According to local officials, the Jiangsu-based company mainly produced raw chemical materials, including anisole, a highly flammable compound.
The force of the explosion blew out windows and dented metal garage doors of buildings as far as four kilometres (2.5 miles) from the site, said AFP reporters at the scene.
Nearby residents -- many of them elderly -- have started sweeping up glass, and in some cases, seemed to have abandoned their homes entirely. Black smoke could still be seen rising from the chemical plant on Friday morning before dissipating.
On the road where Xiang lived, consisting of basic two-storey homes, almost all the windows and some window frames were blown in.
The woman was sitting at home when the explosion occurred and said the force rocked her house and badly damaged her front door.
There was no immediate government help, she said, and residents were clearing the street themselves.
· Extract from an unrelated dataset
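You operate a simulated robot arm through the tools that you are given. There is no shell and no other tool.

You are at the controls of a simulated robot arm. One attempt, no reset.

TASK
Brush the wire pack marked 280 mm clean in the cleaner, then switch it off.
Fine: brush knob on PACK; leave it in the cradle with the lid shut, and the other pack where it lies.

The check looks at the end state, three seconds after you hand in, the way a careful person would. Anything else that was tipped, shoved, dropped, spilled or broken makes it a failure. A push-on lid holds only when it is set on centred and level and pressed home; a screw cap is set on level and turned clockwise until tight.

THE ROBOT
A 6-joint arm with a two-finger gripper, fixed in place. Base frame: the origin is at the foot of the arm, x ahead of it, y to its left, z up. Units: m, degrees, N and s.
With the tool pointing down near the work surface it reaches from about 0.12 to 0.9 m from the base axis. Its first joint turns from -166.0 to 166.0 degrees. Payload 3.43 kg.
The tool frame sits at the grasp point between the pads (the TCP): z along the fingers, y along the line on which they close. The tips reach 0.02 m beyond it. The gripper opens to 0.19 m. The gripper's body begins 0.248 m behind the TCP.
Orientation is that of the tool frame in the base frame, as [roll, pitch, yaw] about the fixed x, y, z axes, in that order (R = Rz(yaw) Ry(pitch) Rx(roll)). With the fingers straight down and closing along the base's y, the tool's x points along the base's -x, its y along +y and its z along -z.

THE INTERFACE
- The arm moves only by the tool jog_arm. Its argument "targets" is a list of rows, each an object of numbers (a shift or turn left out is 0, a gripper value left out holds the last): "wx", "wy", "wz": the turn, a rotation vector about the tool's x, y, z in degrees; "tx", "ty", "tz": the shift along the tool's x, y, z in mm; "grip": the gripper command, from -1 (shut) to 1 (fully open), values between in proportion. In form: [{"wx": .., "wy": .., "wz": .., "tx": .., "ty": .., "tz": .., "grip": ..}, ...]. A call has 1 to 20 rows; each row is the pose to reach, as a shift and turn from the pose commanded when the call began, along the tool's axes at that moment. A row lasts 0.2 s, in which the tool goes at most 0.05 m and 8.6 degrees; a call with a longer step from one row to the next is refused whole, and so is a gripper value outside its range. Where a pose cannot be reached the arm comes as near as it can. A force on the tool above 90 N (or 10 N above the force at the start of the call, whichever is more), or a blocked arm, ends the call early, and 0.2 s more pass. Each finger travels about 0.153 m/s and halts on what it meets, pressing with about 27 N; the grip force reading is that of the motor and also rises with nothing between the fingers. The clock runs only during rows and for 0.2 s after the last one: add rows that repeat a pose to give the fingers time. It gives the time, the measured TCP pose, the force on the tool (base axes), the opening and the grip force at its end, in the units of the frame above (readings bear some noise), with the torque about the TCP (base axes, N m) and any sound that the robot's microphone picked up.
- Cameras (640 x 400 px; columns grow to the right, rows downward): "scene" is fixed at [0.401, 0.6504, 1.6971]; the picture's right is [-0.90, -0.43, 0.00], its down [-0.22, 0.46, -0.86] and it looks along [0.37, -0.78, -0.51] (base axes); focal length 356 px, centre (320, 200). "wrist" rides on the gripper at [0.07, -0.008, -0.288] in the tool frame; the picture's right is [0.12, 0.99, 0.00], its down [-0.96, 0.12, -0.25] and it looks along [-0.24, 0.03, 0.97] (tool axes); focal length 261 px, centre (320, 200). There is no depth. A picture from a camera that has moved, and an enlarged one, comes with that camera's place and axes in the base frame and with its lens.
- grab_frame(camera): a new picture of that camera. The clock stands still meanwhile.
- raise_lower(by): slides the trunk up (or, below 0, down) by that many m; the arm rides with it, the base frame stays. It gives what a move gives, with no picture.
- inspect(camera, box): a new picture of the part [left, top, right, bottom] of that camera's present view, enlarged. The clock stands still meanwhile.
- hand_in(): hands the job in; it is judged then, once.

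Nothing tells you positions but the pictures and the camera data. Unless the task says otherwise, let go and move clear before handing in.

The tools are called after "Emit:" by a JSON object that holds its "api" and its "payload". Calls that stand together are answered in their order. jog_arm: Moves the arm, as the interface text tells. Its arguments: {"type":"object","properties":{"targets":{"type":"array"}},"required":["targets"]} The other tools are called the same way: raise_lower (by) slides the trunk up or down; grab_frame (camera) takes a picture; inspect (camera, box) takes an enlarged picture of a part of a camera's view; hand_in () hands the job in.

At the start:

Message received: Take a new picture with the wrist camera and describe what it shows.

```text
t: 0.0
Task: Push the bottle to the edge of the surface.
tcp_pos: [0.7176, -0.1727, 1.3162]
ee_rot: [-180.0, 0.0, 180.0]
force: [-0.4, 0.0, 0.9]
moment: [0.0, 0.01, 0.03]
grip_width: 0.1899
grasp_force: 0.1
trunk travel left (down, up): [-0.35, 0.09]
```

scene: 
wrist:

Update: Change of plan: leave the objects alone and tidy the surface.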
Images broadcast on local media showed how the blast toppled factory buildings, trapping workers inside. State broadcaster CCTV showed rescuers pulling a survivor from the wreckage.
Workers covered in blood were seen running out of the factory, said official news agency Xinhua on Thursday, citing witnesses.
An aerial view of the blast area showed a large swath of destruction in the industrial park, where multiple fires had initially raged.
Deadly industrial accidents are common in China, where safety regulations are often poorly enforced.
In November, a gas leak at a plant in the northern Chinese city of Zhangjiakou that will host the 2022 Winter Olympics killed 24 people and injured 21 others.
A report published by local authorities last month revealed that the Chinese chemical firm responsible for the accident had concealed information and misled investigators.
In 2015, China saw one of its worst industrial accidents when giant chemical blasts in the northern port city of Tianjin killed at least 165 people.
The explosions caused more than $1 billion in damage and sparked widespread anger at a perceived lack of transparency over the accident's causes and its environmental impact.